Volume 9 Issue 3 |
 |
May/June 1997 |
Check the Box
© by Tax & Business Professionals
Effective January 1, 1997, the IRS put into effect new
Regulations dealing with entity classification, which is a complicated way of saying,
"Is it taxed as a partnership or a corporation?"
What is this all about, and, more importantly, do I have to do
anything affirmatively with regard to the new Regulations? For most taxpayers and
entities, the answer is, "no."
From 1960 through last year, the IRS Regulations determining
whether an association or entity was taxed as a corporation or partnership looked at six
characteristics of businesses. The first two carrying on a business and dividing
profits applied equally to partnerships and corporations, so the IRS reasoned that
if three of the remaining four characteristics were present, then the entity was a
corporation.
These four "corporate" characteristics were:
continuity of life, centralized management, limited liability, and free transferability of
interests. If you have ever read a private placement memorandum for a limited partnership
interest, you will have read about the last four characteristics ad nauseam.
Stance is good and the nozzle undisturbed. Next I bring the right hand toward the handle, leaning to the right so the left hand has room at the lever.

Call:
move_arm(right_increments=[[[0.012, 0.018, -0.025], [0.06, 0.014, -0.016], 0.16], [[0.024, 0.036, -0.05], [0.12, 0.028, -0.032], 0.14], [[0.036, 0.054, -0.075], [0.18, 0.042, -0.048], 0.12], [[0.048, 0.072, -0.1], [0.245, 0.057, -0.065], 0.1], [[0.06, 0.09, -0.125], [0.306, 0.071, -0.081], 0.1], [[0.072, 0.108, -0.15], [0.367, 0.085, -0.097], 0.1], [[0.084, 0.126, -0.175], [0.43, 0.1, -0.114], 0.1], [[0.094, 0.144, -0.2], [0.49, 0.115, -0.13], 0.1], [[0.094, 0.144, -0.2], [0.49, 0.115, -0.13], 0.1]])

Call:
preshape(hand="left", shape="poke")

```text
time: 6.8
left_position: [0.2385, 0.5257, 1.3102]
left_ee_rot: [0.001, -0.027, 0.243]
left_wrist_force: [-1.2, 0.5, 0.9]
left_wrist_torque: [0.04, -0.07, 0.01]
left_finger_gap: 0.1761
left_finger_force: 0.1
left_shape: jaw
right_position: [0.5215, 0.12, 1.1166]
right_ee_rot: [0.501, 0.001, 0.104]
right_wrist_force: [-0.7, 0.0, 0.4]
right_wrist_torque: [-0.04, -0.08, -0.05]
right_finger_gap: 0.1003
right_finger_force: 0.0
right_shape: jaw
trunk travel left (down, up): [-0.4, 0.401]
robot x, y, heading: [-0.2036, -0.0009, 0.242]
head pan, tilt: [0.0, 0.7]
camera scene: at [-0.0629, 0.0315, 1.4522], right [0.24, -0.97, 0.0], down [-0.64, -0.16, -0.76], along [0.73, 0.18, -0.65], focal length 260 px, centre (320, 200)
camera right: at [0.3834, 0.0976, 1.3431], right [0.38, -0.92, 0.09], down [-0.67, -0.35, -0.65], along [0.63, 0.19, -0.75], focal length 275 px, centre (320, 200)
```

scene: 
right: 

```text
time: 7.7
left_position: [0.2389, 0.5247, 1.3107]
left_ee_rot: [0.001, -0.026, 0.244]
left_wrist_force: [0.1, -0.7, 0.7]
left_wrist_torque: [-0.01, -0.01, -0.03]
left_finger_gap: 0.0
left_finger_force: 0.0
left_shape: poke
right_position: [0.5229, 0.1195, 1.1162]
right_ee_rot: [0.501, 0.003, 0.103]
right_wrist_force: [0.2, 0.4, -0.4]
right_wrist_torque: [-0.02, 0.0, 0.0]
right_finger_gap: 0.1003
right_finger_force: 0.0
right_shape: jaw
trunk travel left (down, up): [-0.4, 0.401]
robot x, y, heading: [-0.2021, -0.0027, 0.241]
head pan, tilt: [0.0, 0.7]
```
As states adopted Limited Liability Company "LLC"
laws, the old "three out of four characteristics" test became increasingly out
of touch with reality. Limited liability, in varying degrees, is now available to many
partnerships and LLCs, and in many states, like Virginia, one person can own all of the
interests in an LLC. Despite the IRSs usual, congenital myopia, the "check the
box" rules are a refreshing step in the right direction.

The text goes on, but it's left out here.